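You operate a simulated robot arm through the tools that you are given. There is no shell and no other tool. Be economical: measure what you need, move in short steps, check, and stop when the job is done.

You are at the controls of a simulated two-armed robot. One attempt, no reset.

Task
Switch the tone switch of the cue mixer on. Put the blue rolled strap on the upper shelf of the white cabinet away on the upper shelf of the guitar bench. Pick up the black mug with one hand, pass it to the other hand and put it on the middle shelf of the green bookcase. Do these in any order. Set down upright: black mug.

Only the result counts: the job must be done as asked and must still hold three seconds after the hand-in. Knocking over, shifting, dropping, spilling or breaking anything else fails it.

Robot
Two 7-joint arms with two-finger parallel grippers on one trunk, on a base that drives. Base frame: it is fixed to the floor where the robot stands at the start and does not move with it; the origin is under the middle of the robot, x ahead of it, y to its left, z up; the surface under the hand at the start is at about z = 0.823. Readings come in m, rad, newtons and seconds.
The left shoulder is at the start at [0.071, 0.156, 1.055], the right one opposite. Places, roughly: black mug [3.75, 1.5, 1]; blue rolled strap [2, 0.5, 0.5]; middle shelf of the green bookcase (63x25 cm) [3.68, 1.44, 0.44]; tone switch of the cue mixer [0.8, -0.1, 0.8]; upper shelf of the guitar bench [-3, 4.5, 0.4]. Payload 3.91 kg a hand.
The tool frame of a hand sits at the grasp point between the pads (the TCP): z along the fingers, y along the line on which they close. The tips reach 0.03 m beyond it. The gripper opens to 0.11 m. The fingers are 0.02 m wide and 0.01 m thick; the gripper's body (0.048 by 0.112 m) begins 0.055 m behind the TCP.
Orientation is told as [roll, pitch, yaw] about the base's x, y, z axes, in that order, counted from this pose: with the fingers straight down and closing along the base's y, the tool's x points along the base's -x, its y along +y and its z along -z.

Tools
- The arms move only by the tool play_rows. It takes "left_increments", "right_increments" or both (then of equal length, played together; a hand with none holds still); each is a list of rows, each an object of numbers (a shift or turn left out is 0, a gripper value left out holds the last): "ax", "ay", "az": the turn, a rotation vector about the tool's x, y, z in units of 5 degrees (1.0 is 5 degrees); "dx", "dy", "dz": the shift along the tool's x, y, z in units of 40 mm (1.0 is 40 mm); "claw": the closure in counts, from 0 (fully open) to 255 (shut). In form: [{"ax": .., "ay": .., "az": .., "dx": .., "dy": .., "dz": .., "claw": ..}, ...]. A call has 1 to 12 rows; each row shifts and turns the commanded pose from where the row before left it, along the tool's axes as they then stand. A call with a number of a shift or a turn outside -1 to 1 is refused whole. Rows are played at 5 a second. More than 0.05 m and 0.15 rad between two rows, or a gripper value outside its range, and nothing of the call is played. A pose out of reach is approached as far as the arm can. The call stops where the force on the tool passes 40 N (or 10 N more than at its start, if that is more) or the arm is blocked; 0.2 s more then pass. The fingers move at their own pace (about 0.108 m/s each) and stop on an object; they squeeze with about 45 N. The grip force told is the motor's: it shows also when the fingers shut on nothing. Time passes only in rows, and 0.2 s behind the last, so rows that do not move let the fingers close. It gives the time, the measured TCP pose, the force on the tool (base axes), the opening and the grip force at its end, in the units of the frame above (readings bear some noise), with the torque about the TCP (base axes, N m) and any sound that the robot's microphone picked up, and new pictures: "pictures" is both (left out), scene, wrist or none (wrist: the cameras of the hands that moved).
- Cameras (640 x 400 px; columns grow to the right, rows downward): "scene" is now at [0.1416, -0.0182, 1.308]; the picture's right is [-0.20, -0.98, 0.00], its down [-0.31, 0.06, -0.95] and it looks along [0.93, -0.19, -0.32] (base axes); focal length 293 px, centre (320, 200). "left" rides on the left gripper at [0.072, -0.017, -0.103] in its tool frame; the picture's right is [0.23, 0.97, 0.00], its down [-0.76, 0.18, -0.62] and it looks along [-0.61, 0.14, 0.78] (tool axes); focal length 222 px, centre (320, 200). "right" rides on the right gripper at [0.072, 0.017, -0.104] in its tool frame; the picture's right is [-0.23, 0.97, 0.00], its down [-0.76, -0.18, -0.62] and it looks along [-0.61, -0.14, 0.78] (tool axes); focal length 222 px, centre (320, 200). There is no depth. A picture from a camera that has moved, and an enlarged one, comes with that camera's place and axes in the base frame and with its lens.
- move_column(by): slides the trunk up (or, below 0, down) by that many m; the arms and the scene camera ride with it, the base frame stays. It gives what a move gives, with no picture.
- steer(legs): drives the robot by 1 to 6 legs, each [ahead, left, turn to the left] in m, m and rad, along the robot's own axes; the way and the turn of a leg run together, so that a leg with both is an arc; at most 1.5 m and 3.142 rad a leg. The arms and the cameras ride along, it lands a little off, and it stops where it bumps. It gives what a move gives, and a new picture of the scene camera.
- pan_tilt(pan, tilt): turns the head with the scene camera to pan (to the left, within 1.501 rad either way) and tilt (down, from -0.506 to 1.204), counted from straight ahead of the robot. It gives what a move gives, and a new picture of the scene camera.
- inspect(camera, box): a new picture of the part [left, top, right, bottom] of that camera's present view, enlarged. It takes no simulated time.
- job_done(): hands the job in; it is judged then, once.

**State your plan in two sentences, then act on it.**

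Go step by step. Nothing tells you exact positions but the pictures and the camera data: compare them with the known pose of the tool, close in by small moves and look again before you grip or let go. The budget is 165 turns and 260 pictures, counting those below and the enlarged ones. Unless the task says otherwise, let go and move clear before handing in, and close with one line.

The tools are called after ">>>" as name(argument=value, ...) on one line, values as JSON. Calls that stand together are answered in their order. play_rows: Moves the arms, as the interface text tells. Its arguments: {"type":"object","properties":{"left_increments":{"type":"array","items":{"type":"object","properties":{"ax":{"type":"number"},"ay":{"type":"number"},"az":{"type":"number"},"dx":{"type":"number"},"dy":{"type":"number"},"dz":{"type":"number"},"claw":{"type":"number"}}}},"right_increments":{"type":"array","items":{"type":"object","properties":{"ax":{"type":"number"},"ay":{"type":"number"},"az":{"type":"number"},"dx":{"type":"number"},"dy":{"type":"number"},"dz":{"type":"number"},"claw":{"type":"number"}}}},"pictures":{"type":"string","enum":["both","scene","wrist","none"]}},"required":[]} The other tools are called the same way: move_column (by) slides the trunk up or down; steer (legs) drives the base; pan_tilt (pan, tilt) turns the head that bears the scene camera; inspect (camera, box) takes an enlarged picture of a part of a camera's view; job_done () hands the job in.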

________________________

Given request
Your task is to repeat each line of the material exactly. Format them as a two-column Markdown table, Place for the number and Line content for the line, without blank lines.

Solution
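| Place | Line content |
|---|---|
| 1 | You operate a simulated robot arm through the tools that you are given. There is no shell and no other tool. Be economical: measure what you need, move in short steps, check, and stop when the job is done. |
| 2 | You are at the controls of a simulated two-armed robot. One attempt, no reset. |
| 3 | Task |
| 4 | Switch the tone switch of the cue mixer on. Put the blue rolled strap on the upper shelf of the white cabinet away on the upper shelf of the guitar bench. Pick up the black mug with one hand, pass it to the other hand and put it on the middle shelf of the green bookcase. Do these in any order. Set down upright: black mug. |
| 5 | Only the result counts: the job must be done as asked and must still hold three seconds after the hand-in. Knocking over, shifting, dropping, spilling or breaking anything else fails it. |
| 6 | Robot |
| 7 | Two 7-joint arms with two-finger parallel grippers on one trunk, on a base that drives. Base frame: it is fixed to the floor where the robot stands at the start and does not move with it; the origin is under the middle of the robot, x ahead of it, y to its left, z up; the surface under the hand at the start is at about z = 0.823. Readings come in m, rad, newtons and seconds. |
| 8 | The left shoulder is at the start at [0.071, 0.156, 1.055], the right one opposite. Places, roughly: black mug [3.75, 1.5, 1]; blue rolled strap [2, 0.5, 0.5]; middle shelf of the green bookcase (63x25 cm) [3.68, 1.44, 0.44]; tone switch of the cue mixer [0.8, -0.1, 0.8]; upper shelf of the guitar bench [-3, 4.5, 0.4]. Payload 3.91 kg a hand. |
| 9 | The tool frame of a hand sits at the grasp point between the pads (the TCP): z along the fingers, y along the line on which they close. The tips reach 0.03 m beyond it. The gripper opens to 0.11 m. The fingers are 0.02 m wide and 0.01 m thick; the gripper's body (0.048 by 0.112 m) begins 0.055 m behind the TCP. |
| 10 | Orientation is told as [roll, pitch, yaw] about the base's x, y, z axes, in that order, counted from this pose: with the fingers straight down and closing along the base's y, the tool's x points along the base's -x, its y along +y and its z along -z. |
| 11 | Tools |
| 12 | - The arms move only by the tool play_rows. It takes "left_increments", "right_increments" or both (then of equal length, played together; a hand with none holds still); each is a list of rows, each an object of numbers (a shift or turn left out is 0, a gripper value left out holds the last): "ax", "ay", "az": the turn, a rotation vector about the tool's x, y, z in units of 5 degrees (1.0 is 5 degrees); "dx", "dy", "dz": the shift along the tool's x, y, z in units of 40 mm (1.0 is 40 mm); "claw": the closure in counts, from 0 (fully open) to 255 (shut). In form: [{"ax": .., "ay": .., "az": .., "dx": .., "dy": .., "dz": .., "claw": ..}, ...]. A call has 1 to 12 rows; each row shifts and turns the commanded pose from where the row before left it, along the tool's axes as they then stand. A call with a number of a shift or a turn outside -1 to 1 is refused whole. Rows are played at 5 a second. More than 0.05 m and 0.15 rad between two rows, or a gripper value outside its range, and nothing of the call is played. A pose out of reach is approached as far as the arm can. The call stops where the force on the tool passes 40 N (or 10 N more than at its start, if that is more) or the arm is blocked; 0.2 s more then pass. The fingers move at their own pace (about 0.108 m/s each) and stop on an object; they squeeze with about 45 N. The grip force told is the motor's: it shows also when the fingers shut on nothing. Time passes only in rows, and 0.2 s behind the last, so rows that do not move let the fingers close. It gives the time, the measured TCP pose, the force on the tool (base axes), the opening and the grip force at its end, in the units of the frame above (readings bear some noise), with the torque about the TCP (base axes, N m) and any sound that the robot's microphone picked up, and new pictures: "pictures" is both (left out), scene, wrist or none (wrist: the cameras of the hands that moved). |
| 13 | - Cameras (640 x 400 px; columns grow to the right, rows downward): "scene" is now at [0.1416, -0.0182, 1.308]; the picture's right is [-0.20, -0.98, 0.00], its down [-0.31, 0.06, -0.95] and it looks along [0.93, -0.19, -0.32] (base axes); focal length 293 px, centre (320, 200). "left" rides on the left gripper at [0.072, -0.017, -0.103] in its tool frame; the picture's right is [0.23, 0.97, 0.00], its down [-0.76, 0.18, -0.62] and it looks along [-0.61, 0.14, 0.78] (tool axes); focal length 222 px, centre (320, 200). "right" rides on the right gripper at [0.072, 0.017, -0.104] in its tool frame; the picture's right is [-0.23, 0.97, 0.00], its down [-0.76, -0.18, -0.62] and it looks along [-0.61, -0.14, 0.78] (tool axes); focal length 222 px, centre (320, 200). There is no depth. A picture from a camera that has moved, and an enlarged one, comes with that camera's place and axes in the base frame and with its lens. |
| 14 | - move_column(by): slides the trunk up (or, below 0, down) by that many m; the arms and the scene camera ride with it, the base frame stays. It gives what a move gives, with no picture. |
| 15 | - steer(legs): drives the robot by 1 to 6 legs, each [ahead, left, turn to the left] in m, m and rad, along the robot's own axes; the way and the turn of a leg run together, so that a leg with both is an arc; at most 1.5 m and 3.142 rad a leg. The arms and the cameras ride along, it lands a little off, and it stops where it bumps. It gives what a move gives, and a new picture of the scene camera. |
| 16 | - pan_tilt(pan, tilt): turns the head with the scene camera to pan (to the left, within 1.501 rad either way) and tilt (down, from -0.506 to 1.204), counted from straight ahead of the robot. It gives what a move gives, and a new picture of the scene camera. |
| 17 | - inspect(camera, box): a new picture of the part [left, top, right, bottom] of that camera's present view, enlarged. It takes no simulated time. |
| 18 | - job_done(): hands the job in; it is judged then, once. |
| 19 | **State your plan in two sentences, then act on it.** |
| 20 | Go step by step. Nothing tells you exact positions but the pictures and the camera data: compare them with the known pose of the tool, close in by small moves and look again before you grip or let go. The budget is 165 turns and 260 pictures, counting those below and the enlarged ones. Unless the task says otherwise, let go and move clear before handing in, and close with one line. |
| 21 | The tools are called after ">>>" as name(argument=value, ...) on one line, values as JSON. Calls that stand together are answered in their order. play_rows: Moves the arms, as the interface text tells. Its arguments: {"type":"object","properties":{"left_increments":{"type":"array","items":{"type":"object","properties":{"ax":{"type":"number"},"ay":{"type":"number"},"az":{"type":"number"},"dx":{"type":"number"},"dy":{"type":"number"},"dz":{"type":"number"},"claw":{"type":"number"}}}},"right_increments":{"type":"array","items":{"type":"object","properties":{"ax":{"type":"number"},"ay":{"type":"number"},"az":{"type":"number"},"dx":{"type":"number"},"dy":{"type":"number"},"dz":{"type":"number"},"claw":{"type":"number"}}}},"pictures":{"type":"string","enum":["both","scene","wrist","none"]}},"required":[]} The other tools are called the same way: move_column (by) slides the trunk up or down; steer (legs) drives the base; pan_tilt (pan, tilt) turns the head that bears the scene camera; inspect (camera, box) takes an enlarged picture of a part of a camera's view; job_done () hands the job in. |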